**Exercise**
Return each line of the data below exactly, omitting any pictures.
--- START ---
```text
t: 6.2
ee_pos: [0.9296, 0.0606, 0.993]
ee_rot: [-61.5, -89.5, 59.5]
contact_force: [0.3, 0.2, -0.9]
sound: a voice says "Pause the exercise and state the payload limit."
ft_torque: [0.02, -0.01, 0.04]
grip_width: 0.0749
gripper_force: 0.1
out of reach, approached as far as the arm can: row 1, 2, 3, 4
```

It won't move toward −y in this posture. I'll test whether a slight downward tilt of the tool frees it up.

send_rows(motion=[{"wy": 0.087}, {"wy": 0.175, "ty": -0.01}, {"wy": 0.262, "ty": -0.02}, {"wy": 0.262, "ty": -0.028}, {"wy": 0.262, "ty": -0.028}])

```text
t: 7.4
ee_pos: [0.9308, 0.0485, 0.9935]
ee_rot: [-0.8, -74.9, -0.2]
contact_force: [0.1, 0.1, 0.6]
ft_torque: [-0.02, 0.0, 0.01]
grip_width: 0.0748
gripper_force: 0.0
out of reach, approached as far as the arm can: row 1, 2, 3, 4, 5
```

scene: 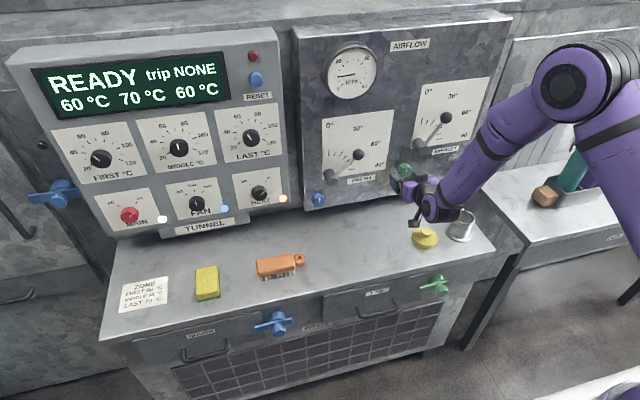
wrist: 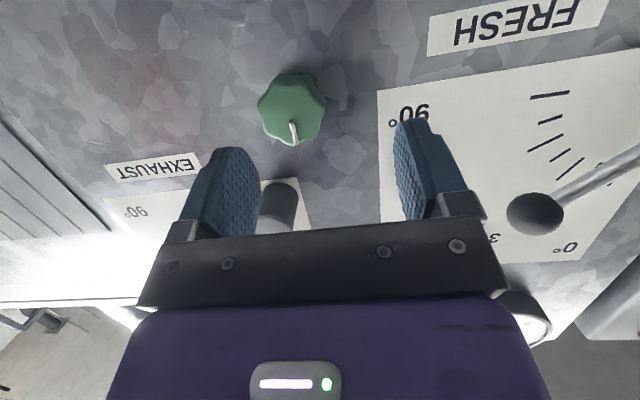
--- END ---
**Response**
```text
t: 6.2
ee_pos: [0.9296, 0.0606, 0.993]
ee_rot: [-61.5, -89.5, 59.5]
contact_force: [0.3, 0.2, -0.9]
sound: a voice says "Pause the exercise and state the payload limit."
ft_torque: [0.02, -0.01, 0.04]
grip_width: 0.0749
gripper_force: 0.1
out of reach, approached as far as the arm can: row 1, 2, 3, 4
```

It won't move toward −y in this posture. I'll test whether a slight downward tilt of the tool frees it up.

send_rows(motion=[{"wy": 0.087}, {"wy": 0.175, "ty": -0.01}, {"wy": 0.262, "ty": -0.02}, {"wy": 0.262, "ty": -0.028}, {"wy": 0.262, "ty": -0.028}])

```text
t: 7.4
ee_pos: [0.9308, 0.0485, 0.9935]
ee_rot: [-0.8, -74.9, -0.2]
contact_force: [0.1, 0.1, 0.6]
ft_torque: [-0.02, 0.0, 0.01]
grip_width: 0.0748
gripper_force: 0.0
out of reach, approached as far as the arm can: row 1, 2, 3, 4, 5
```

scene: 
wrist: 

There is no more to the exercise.